Al entregarse Saulo completamente al poder convincente del Espíritu Santo, vió los errores de su vida, y reconoció los abarcantes requerimientos de la ley de Dios. El que había sido un orgulloso fariseo, confiado en que lo justificaban sus buenas obras, se postró ahora delante de Dios con la humildad y la sencillez de un niñito, confesando su propia indignidad, e invocando los méritos de un Salvador crucificado y resucitado. Saulo anhelaba ponerse en completa armonía y comunión con el Padre y el Hijo; y en la intensidad de su deseo de obtener perdón y aceptación, elevó fervientes súplicas al trono de la gracia. 

Las oraciones del penitente fariseo no fueron inútiles. Sus recónditos pensamientos y emociones fueron transformados por la gracia divina; y sus facultades más nobles fueron puestas en armonía con los propósitos eternos de Dios. Cristo y su justicia llegaron a ser para Saulo más que todo el mundo. 

La conversión de Saulo es una impresionante evidencia del poder milagroso del Espíritu Santo para convencer de pecado a los hombres. El había creído en verdad que Jesús de Nazaret menospreció la ley de Dios, y que enseñó a sus discípulos que ella no estaba en vigor. Pero después de su conversión, Saulo reconoció a Jesús como Aquel que había venido al mundo con el expreso propósito de vindicar la ley de su Padre. Estaba convencido de que Jesús era el originador de todo el sistema judío de los sacrificios. Vió en la crucifixión el tipo, que se había encontrado con la realidad simbolizada; que Jesús había cumplido las profecías del Antiguo Testamento concernientes al Redentor de Israel. 

En el relato de la conversión de Saulo se nos dan importantes principios que deberíamos tener siempre presentes. Saulo fué puesto directamente en presencia de Cristo. Era uno a quien Cristo había destinado a una obra importantísima, uno que había de ser “instrumento escogido;” sin embargo, el Señor no le habló ni una sola vez de la obra que le había señalado. Lo detuvo en su carrera y lo convenció de pecado; pero cuando Saulo preguntó: “¿Qué quieres que haga?” el Salvador colocó al inquiridor judío en relación con su iglesia, para que conociera allí la voluntad de Dios concerniente a él. 

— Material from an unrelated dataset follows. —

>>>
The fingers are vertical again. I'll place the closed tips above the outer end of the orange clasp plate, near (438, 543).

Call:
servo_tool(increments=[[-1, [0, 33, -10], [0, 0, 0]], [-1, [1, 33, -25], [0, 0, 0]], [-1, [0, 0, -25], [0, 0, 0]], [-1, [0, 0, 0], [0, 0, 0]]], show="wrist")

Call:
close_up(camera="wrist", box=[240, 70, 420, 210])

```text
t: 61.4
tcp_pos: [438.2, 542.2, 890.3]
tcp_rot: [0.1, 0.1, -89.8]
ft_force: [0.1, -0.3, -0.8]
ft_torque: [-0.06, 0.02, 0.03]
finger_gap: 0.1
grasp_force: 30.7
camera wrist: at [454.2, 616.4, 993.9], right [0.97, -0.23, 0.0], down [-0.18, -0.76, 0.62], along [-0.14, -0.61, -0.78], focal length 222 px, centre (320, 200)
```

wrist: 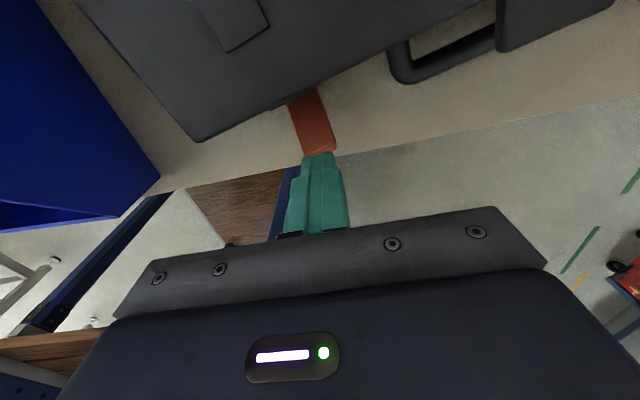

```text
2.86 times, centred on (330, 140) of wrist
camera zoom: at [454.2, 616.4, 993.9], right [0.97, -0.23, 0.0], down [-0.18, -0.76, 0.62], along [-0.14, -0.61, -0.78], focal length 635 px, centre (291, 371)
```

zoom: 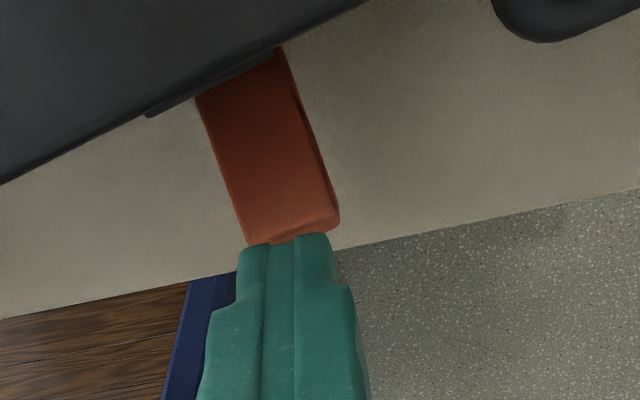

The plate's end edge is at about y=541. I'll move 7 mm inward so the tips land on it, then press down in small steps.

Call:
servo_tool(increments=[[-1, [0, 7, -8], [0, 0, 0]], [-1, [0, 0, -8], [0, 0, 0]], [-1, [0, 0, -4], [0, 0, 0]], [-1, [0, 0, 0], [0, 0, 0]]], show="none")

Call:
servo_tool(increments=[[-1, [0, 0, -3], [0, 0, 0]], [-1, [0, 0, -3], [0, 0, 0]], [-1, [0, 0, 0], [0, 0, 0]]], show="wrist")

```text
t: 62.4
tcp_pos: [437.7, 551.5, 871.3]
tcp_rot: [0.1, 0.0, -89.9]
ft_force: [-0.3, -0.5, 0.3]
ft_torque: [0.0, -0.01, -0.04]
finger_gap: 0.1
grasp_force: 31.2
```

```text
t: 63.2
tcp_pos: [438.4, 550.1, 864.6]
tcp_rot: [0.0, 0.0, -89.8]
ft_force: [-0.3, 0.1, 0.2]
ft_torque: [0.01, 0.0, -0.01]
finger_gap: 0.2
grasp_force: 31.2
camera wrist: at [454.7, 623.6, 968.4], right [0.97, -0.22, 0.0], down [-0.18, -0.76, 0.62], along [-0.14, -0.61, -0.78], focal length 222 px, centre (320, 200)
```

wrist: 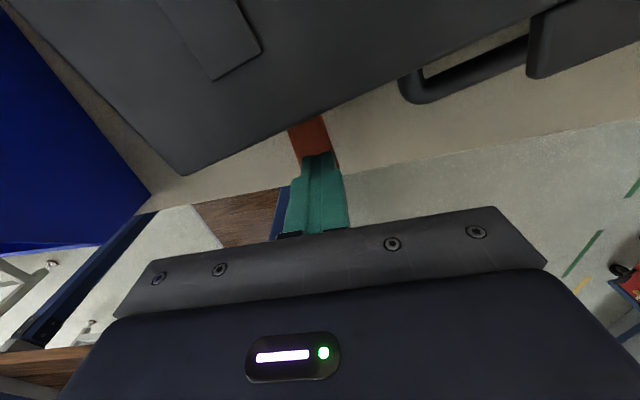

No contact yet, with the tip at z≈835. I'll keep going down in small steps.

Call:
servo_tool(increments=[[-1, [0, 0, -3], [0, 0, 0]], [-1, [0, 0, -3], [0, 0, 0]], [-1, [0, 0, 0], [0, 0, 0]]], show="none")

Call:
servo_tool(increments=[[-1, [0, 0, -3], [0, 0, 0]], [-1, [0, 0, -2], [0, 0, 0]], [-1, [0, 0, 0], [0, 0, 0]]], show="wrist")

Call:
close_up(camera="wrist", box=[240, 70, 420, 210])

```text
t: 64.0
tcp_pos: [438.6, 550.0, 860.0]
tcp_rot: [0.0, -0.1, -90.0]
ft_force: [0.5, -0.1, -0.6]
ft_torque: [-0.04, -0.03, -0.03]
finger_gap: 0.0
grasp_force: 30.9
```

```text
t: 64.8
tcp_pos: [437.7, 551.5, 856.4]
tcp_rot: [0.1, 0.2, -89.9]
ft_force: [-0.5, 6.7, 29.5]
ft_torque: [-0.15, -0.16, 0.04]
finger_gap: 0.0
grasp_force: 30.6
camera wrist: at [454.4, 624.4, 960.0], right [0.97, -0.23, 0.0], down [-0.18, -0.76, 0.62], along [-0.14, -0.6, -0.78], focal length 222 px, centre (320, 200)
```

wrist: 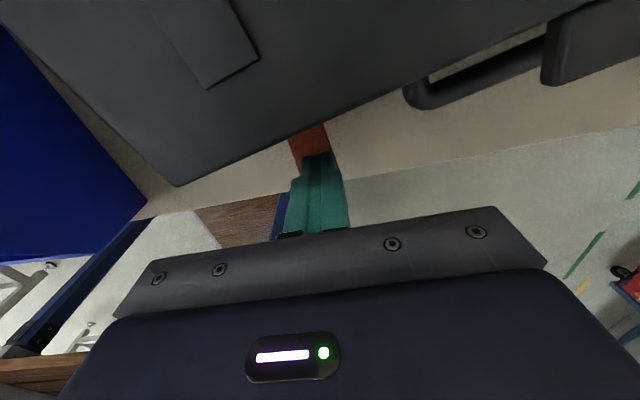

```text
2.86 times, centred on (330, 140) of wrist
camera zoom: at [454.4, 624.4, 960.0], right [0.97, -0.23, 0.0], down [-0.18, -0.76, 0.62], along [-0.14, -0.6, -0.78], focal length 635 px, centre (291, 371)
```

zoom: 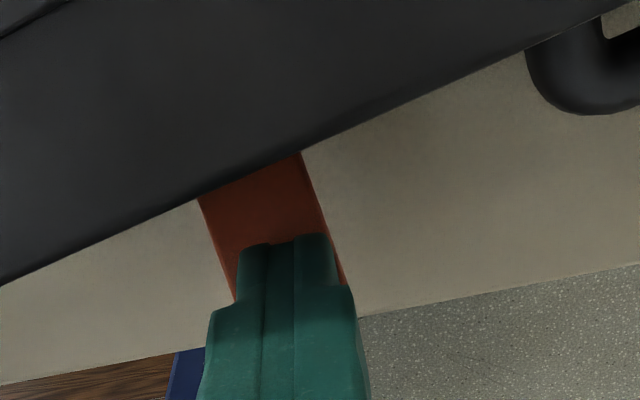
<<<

La maravillosa luz que iluminó las tinieblas de Saulo era obra del Señor; pero había también una obra que tenían que hacer por él los discípulos. Cristo realizó la obra de revelación y convicción; y ahora el penitente estaba en condición de aprender de aquellos a quienes Dios ordenó para que enseñaran su verdad. 

Mientras Saulo continuaba solo orando y suplicando en la casa de Judas, el Señor le apareció en visión a “un discípulo en Damasco llamado Ananías,” y le dijo que Saulo de Tarso estaba orando y que necesitaba ayuda. “Levántate, y ve a la calle que se llama la Derecha—dijo el mensajero celestial,—y busca en casa de Judas a uno llamado Saulo, de Tarso: porque he aquí, él ora; y ha visto en visión un varón llamado Ananías, que entra y le pone la mano encima, para que reciba la vista.”